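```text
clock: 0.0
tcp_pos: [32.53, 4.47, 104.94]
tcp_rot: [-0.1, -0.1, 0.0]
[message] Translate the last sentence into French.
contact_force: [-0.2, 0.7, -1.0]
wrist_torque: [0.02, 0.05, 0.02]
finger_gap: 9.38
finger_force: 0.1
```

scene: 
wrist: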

##########

-- PROBLEM DETAILS --
Return all of the data precisely as it appears.

-- FINAL RESULT --
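```text
clock: 0.0
tcp_pos: [32.53, 4.47, 104.94]
tcp_rot: [-0.1, -0.1, 0.0]
[message] Translate the last sentence into French.
contact_force: [-0.2, 0.7, -1.0]
wrist_torque: [0.02, 0.05, 0.02]
finger_gap: 9.38
finger_force: 0.1
```

scene: 
wrist: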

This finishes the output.